Stored data:

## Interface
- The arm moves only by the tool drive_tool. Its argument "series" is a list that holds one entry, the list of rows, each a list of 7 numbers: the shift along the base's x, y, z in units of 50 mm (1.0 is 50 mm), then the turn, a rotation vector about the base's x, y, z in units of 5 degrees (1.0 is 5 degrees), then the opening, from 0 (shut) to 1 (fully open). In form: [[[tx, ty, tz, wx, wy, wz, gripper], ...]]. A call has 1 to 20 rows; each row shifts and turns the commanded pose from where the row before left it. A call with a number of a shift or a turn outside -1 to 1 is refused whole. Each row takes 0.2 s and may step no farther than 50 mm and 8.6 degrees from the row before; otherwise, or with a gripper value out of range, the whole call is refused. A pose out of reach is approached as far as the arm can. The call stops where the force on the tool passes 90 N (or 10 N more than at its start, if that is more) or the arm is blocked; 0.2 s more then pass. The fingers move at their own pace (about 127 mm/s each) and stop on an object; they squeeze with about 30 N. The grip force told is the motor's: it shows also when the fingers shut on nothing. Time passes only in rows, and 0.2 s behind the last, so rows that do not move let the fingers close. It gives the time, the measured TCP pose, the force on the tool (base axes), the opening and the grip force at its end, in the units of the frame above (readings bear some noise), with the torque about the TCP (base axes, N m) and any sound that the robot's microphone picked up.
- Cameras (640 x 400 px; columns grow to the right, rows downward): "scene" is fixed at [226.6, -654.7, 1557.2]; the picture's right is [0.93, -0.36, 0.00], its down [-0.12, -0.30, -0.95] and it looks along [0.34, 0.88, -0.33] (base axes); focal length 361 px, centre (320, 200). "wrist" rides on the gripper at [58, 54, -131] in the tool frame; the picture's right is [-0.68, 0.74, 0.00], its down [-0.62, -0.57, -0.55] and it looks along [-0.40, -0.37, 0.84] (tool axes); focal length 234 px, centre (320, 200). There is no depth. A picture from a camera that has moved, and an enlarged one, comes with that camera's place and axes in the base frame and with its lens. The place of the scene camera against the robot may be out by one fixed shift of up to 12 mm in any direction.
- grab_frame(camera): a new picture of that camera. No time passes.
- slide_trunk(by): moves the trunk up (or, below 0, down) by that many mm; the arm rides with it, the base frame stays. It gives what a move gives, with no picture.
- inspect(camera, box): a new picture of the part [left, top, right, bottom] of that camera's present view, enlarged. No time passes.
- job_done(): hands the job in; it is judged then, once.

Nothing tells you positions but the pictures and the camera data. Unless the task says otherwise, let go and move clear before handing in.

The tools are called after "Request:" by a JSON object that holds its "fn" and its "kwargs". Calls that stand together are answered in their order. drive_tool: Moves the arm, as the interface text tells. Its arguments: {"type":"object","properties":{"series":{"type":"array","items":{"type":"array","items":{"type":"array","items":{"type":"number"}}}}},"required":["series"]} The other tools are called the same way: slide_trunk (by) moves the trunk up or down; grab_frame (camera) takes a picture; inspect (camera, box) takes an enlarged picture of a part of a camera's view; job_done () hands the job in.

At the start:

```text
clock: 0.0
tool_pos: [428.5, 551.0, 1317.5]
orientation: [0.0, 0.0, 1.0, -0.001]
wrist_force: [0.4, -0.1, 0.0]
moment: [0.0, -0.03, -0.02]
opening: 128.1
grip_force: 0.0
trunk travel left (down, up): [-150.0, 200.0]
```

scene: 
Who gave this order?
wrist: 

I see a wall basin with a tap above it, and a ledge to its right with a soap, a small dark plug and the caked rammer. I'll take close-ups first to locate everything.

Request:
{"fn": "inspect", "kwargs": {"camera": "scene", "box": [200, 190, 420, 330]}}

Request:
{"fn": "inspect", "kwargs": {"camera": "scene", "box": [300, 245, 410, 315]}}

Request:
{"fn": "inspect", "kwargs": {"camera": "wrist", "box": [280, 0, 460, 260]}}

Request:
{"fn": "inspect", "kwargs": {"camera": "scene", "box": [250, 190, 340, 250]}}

Requirement:
Extract the whole listing, character for character. Use JSON: a list with one string for each line that is not empty.

Answer:
[
  "## Interface",
  "- The arm moves only by the tool drive_tool. Its argument \"series\" is a list that holds one entry, the list of rows, each a list of 7 numbers: the shift along the base's x, y, z in units of 50 mm (1.0 is 50 mm), then the turn, a rotation vector about the base's x, y, z in units of 5 degrees (1.0 is 5 degrees), then the opening, from 0 (shut) to 1 (fully open). In form: [[[tx, ty, tz, wx, wy, wz, gripper], ...]]. A call has 1 to 20 rows; each row shifts and turns the commanded pose from where the row before left it. A call with a number of a shift or a turn outside -1 to 1 is refused whole. Each row takes 0.2 s and may step no farther than 50 mm and 8.6 degrees from the row before; otherwise, or with a gripper value out of range, the whole call is refused. A pose out of reach is approached as far as the arm can. The call stops where the force on the tool passes 90 N (or 10 N more than at its start, if that is more) or the arm is blocked; 0.2 s more then pass. The fingers move at their own pace (about 127 mm/s each) and stop on an object; they squeeze with about 30 N. The grip force told is the motor's: it shows also when the fingers shut on nothing. Time passes only in rows, and 0.2 s behind the last, so rows that do not move let the fingers close. It gives the time, the measured TCP pose, the force on the tool (base axes), the opening and the grip force at its end, in the units of the frame above (readings bear some noise), with the torque about the TCP (base axes, N m) and any sound that the robot's microphone picked up.",
  "- Cameras (640 x 400 px; columns grow to the right, rows downward): \"scene\" is fixed at [226.6, -654.7, 1557.2]; the picture's right is [0.93, -0.36, 0.00], its down [-0.12, -0.30, -0.95] and it looks along [0.34, 0.88, -0.33] (base axes); focal length 361 px, centre (320, 200). \"wrist\" rides on the gripper at [58, 54, -131] in the tool frame; the picture's right is [-0.68, 0.74, 0.00], its down [-0.62, -0.57, -0.55] and it looks along [-0.40, -0.37, 0.84] (tool axes); focal length 234 px, centre (320, 200). There is no depth. A picture from a camera that has moved, and an enlarged one, comes with that camera's place and axes in the base frame and with its lens. The place of the scene camera against the robot may be out by one fixed shift of up to 12 mm in any direction.",
  "- grab_frame(camera): a new picture of that camera. No time passes.",
  "- slide_trunk(by): moves the trunk up (or, below 0, down) by that many mm; the arm rides with it, the base frame stays. It gives what a move gives, with no picture.",
  "- inspect(camera, box): a new picture of the part [left, top, right, bottom] of that camera's present view, enlarged. No time passes.",
  "- job_done(): hands the job in; it is judged then, once.",
  "Nothing tells you positions but the pictures and the camera data. Unless the task says otherwise, let go and move clear before handing in.",
  "The tools are called after \"Request:\" by a JSON object that holds its \"fn\" and its \"kwargs\". Calls that stand together are answered in their order. drive_tool: Moves the arm, as the interface text tells. Its arguments: {\"type\":\"object\",\"properties\":{\"series\":{\"type\":\"array\",\"items\":{\"type\":\"array\",\"items\":{\"type\":\"array\",\"items\":{\"type\":\"number\"}}}}},\"required\":[\"series\"]} The other tools are called the same way: slide_trunk (by) moves the trunk up or down; grab_frame (camera) takes a picture; inspect (camera, box) takes an enlarged picture of a part of a camera's view; job_done () hands the job in.",
  "At the start:",
  "```text",
  "clock: 0.0",
  "tool_pos: [428.5, 551.0, 1317.5]",
  "orientation: [0.0, 0.0, 1.0, -0.001]",
  "wrist_force: [0.4, -0.1, 0.0]",
  "moment: [0.0, -0.03, -0.02]",
  "opening: 128.1",
  "grip_force: 0.0",
  "trunk travel left (down, up): [-150.0, 200.0]",
  "```",
  "scene: ",
  "Who gave this order?",
  "wrist: ",
  "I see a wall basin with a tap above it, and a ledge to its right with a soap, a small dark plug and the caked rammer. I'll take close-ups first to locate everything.",
  "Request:",
  "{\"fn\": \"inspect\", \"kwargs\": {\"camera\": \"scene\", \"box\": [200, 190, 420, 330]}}",
  "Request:",
  "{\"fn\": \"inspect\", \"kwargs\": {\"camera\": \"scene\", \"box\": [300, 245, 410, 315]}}",
  "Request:",
  "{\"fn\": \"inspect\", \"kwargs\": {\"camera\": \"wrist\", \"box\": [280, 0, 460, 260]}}",
  "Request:",
  "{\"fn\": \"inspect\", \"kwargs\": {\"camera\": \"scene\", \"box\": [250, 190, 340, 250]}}"
]